* Passage shown:
- - - - - - -

In der aktuellen Ausgabe der c’t (5/2010, S. 50) stellt Holger Bleich die Beweisführung der Rechteinhaber bei der Ermittlung der Rechtsverletzer in Fällen des Filesharing in Frage.
Wie die Ermittlung und Abmahnung von Filesharern abläuft, habe ich vor einigen Wochen in einem längeren Beitrag erläutert.
Das gerichtliche Auskunftsverfahren, durch das derjenige Anschlussinhaber identifiziert wird, über dessen Anschluss die Nutzung von P2P-Netzwerken stattgefunden haben soll, stellt mittlerweile ein Massenverfahren dar, bei dem sowohl auf Seiten der Antragsteller als auch der Gerichte, insbesondere des Landgerichts Köln, nur noch mit Textbausteinen gearbeitet wird. Eine Einzelfallprüfung findet nicht statt. Die Beschlüsse des Landgerichts Köln enthalten stets folgenden Textbaustein:
„Die Kammer sieht dabei von weiteren Ermittlungen ab, da nach dem bisherigen Vorbringen der Beteiligten von dem Vorliegen der Voraussetzungen des § 101 Abs. 9 UrhG auszugehen ist und im Rahmen weiterer Ermittlungen nichts Sachdienliches mehr zu erwarten ist.„
Wie das Gericht zu dieser Einschätzung gelangt, besagt der Beschluss freilich nicht.

- - - - - - -

* Dataset section:
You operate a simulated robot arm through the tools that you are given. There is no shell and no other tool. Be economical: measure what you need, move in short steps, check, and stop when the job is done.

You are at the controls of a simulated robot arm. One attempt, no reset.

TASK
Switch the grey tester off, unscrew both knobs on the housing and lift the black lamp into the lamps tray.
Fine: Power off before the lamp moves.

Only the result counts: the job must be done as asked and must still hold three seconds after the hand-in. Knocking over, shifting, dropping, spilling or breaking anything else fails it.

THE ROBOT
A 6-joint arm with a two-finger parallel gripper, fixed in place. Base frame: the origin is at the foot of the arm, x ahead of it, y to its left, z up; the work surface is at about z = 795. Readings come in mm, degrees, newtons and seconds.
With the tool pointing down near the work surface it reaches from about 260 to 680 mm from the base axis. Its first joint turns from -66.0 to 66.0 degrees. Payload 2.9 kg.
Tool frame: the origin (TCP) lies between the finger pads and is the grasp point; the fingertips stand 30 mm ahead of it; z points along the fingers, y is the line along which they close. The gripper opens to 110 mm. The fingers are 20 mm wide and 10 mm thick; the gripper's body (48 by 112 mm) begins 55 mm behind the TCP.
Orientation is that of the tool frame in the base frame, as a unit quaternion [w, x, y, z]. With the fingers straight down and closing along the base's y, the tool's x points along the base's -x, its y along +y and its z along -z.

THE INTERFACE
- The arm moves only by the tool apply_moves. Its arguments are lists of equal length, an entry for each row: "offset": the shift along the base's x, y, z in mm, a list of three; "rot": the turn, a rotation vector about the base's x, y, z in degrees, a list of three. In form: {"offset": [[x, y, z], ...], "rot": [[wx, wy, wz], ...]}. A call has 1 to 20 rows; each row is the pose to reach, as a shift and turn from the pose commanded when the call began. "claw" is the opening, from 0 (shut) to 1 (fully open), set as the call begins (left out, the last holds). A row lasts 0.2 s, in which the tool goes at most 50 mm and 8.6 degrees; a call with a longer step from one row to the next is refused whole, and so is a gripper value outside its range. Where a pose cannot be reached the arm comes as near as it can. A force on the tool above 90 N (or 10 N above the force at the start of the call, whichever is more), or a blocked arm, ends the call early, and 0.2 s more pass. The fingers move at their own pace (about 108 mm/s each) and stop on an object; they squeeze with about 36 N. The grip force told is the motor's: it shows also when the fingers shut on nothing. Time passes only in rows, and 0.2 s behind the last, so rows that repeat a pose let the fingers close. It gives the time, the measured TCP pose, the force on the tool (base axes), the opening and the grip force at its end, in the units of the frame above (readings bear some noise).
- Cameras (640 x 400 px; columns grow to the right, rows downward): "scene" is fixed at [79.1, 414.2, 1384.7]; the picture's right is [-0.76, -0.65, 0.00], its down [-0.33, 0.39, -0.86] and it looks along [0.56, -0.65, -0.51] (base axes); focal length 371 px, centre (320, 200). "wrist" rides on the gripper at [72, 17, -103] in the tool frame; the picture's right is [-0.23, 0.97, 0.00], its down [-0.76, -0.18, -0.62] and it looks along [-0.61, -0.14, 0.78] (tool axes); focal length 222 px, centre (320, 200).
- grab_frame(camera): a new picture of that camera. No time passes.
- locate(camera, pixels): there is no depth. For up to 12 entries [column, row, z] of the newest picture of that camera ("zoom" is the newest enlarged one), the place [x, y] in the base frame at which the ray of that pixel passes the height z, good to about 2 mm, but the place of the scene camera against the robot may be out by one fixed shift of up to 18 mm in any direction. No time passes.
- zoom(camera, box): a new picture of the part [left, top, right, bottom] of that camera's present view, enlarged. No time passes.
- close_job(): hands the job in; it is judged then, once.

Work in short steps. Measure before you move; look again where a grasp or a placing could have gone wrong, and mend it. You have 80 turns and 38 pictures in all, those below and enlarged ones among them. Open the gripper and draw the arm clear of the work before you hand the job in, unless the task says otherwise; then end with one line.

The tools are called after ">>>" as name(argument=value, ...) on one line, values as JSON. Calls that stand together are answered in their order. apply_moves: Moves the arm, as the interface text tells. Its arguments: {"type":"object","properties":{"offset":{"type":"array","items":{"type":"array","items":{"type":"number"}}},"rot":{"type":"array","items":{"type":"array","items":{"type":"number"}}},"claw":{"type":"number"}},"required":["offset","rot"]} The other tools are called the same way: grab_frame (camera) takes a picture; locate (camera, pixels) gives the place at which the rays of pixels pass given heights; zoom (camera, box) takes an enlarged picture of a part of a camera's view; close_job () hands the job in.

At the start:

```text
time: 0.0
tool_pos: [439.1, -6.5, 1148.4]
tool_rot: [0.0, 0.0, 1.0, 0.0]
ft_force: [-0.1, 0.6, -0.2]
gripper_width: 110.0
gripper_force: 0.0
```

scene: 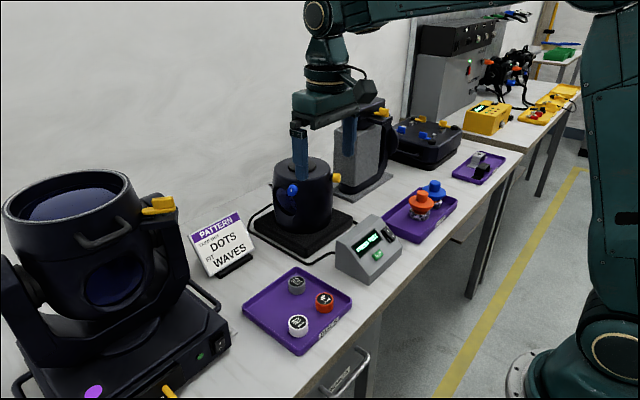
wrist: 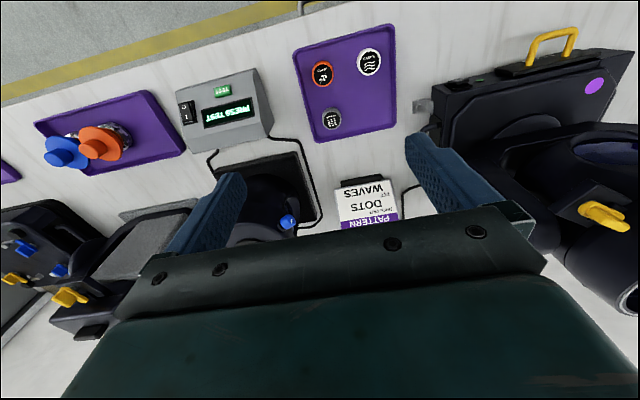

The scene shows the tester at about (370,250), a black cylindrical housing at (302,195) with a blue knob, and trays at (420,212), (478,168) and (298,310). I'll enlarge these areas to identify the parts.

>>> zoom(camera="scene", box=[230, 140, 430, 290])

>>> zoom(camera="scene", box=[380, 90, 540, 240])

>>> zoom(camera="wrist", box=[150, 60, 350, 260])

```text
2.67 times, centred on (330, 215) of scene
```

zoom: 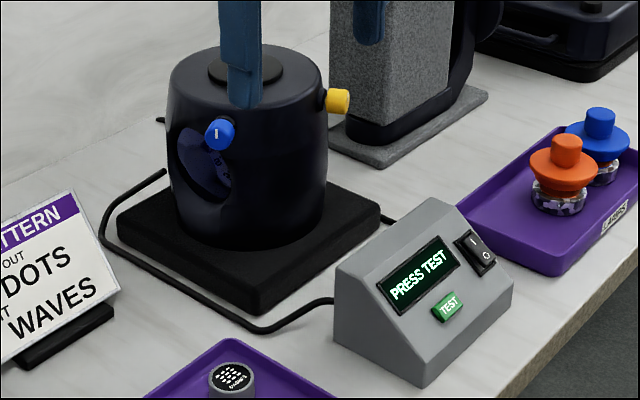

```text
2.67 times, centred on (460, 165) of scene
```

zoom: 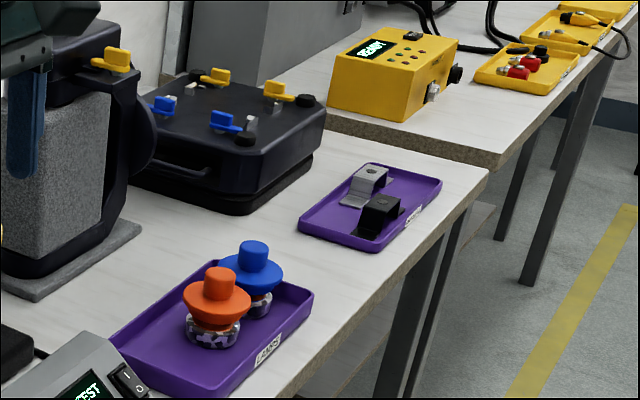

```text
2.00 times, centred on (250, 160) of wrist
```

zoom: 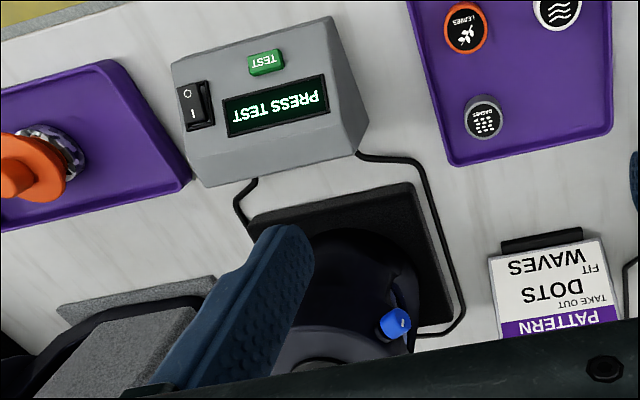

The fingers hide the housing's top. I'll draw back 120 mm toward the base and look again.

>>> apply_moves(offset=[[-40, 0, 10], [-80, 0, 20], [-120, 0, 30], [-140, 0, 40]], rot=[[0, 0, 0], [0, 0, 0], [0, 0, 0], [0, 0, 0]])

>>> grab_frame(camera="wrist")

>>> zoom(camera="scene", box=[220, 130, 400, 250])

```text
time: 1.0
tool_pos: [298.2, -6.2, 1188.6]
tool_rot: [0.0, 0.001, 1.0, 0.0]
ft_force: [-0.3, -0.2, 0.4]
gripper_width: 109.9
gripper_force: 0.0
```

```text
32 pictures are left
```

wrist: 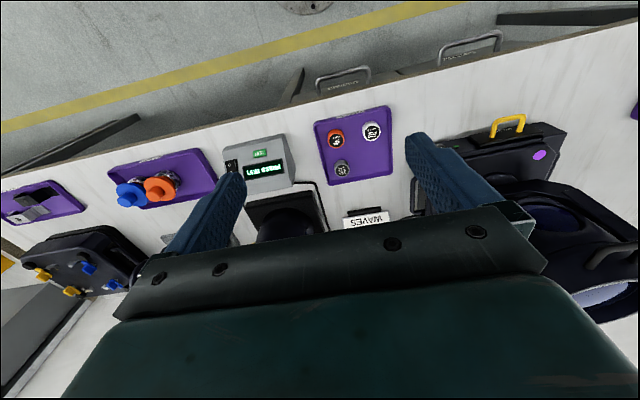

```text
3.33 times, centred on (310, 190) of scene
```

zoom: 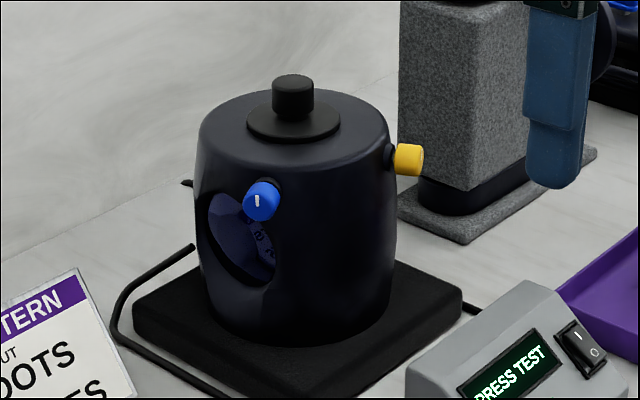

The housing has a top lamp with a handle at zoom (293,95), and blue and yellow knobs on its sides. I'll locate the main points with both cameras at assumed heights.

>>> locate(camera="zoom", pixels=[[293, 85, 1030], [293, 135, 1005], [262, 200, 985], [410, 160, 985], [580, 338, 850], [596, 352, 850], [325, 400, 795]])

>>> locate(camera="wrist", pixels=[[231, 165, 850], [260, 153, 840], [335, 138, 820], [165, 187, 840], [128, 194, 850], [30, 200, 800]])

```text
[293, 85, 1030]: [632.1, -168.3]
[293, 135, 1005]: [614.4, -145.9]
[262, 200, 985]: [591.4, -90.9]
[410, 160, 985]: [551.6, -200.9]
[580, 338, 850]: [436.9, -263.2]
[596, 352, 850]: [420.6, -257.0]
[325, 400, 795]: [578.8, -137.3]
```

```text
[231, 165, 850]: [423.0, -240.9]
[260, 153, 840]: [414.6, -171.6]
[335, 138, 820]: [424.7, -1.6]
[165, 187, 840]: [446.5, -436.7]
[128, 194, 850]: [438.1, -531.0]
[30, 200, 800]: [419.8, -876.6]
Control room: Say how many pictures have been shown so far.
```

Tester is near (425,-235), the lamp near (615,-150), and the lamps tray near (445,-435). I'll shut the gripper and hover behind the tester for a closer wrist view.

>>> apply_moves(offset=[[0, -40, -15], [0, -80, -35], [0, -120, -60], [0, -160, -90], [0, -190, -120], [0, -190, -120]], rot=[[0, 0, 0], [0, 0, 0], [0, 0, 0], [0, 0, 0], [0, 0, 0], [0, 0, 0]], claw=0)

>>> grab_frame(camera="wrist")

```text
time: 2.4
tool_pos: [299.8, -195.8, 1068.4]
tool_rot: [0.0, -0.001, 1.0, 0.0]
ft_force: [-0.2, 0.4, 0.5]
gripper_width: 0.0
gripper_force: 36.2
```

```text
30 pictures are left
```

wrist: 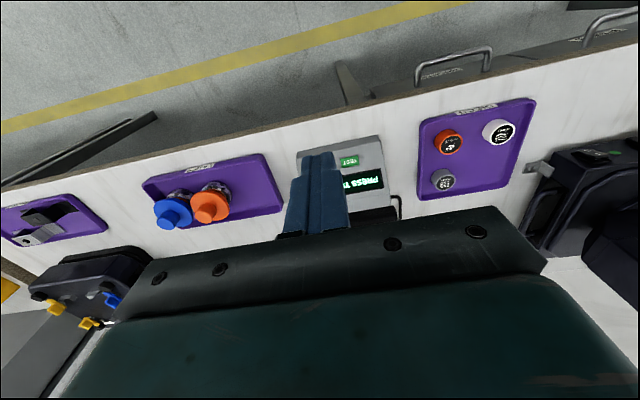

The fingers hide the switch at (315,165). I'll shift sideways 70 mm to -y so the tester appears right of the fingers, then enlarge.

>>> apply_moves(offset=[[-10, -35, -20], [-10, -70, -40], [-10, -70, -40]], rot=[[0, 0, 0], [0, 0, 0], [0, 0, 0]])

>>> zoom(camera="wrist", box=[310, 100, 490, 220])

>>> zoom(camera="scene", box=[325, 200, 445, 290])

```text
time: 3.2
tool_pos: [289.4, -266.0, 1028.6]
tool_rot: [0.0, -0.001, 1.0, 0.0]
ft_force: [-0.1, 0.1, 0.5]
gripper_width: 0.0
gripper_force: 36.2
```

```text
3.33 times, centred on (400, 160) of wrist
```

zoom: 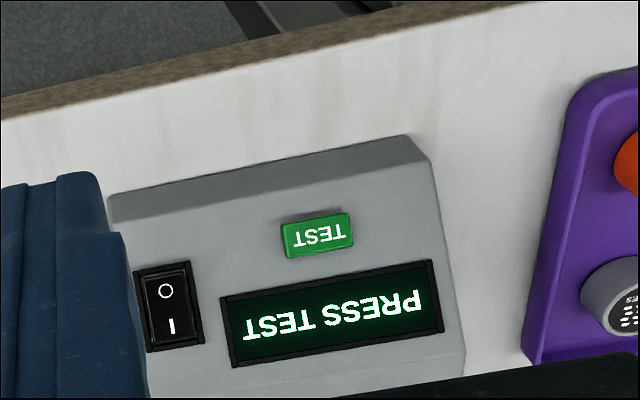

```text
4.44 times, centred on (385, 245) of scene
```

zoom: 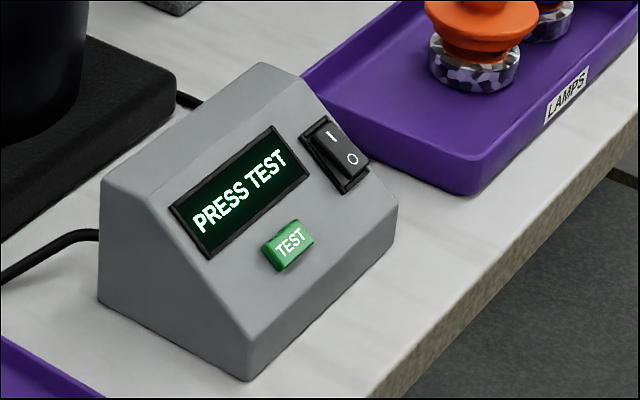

- - - - - - -

* Written problem A: Retype the section of the passage shown that opens with "Das gerichtliche Auskunftsverfahren, durch" and closes with "Beschluss freilich nicht.".
* Written problem B: Please continue the passage shown.

* Exercise answer A:
Das gerichtliche Auskunftsverfahren, durch das derjenige Anschlussinhaber identifiziert wird, über dessen Anschluss die Nutzung von P2P-Netzwerken stattgefunden haben soll, stellt mittlerweile ein Massenverfahren dar, bei dem sowohl auf Seiten der Antragsteller als auch der Gerichte, insbesondere des Landgerichts Köln, nur noch mit Textbausteinen gearbeitet wird. Eine Einzelfallprüfung findet nicht statt. Die Beschlüsse des Landgerichts Köln enthalten stets folgenden Textbaustein:
„Die Kammer sieht dabei von weiteren Ermittlungen ab, da nach dem bisherigen Vorbringen der Beteiligten von dem Vorliegen der Voraussetzungen des § 101 Abs. 9 UrhG auszugehen ist und im Rahmen weiterer Ermittlungen nichts Sachdienliches mehr zu erwarten ist.„
Wie das Gericht zu dieser Einschätzung gelangt, besagt der Beschluss freilich nicht.

* Exercise answer B:
Die Antragsteller, egal ob sie z.B. von den Rechtsanwälten Kornmeier oder wie im Beispiel der c’t von der Kanzlei Nümann & Lang vertreten werden, verweisen im Hinblick auf die angebliche Zuverlässigkeit ihrer Ermittlungsmaßnahmen immer auf Aussagen von „Privatgutachtern“ oder auf eidesstattliche Versicherungen von „Administratoren“, die bestätigen, dass eine Software verwendet wird, die in der Lage ist, eindeutig und zweifelsfrei ein bestimmtes Werk anhand des Hash-Werts zu ermitteln. Das Gericht prüft, auch mangels eigener Sachkenntnis, dabei regelmäßig weder die fachliche Eignung dieser Sachverständigen, noch die Plausibilität der inhaltlichen Aussagen.
Die Hashwert-Methode mag mit hoher Wahrscheinlichkeit zu richtigen Ergebnissen führen, eindeutig und zweifelsfrei sind diese Ergebnisse aber nicht. Es ist unstreitig einerseits so, dass ein und dasselbe Musikstück mit verschiedenen Hash-Werten im Umlauf sein kann und es andererseits zumindest möglich ist, dass inhaltlich unterschiedliche Dateien denselben Hash-Wert aufweisen.
Es kann aber auch bei den Providern zu Fehlern kommen, wenn die IP-Adresse einem Anschlussinhaber zugeordnet wird. Für den Betroffenen ist auch nicht überprüfbar, ob die IP-Adresse, die er angeblich benutzt hat, überhaupt Gegenstand des fraglichen Auskunftsbeschluss ist.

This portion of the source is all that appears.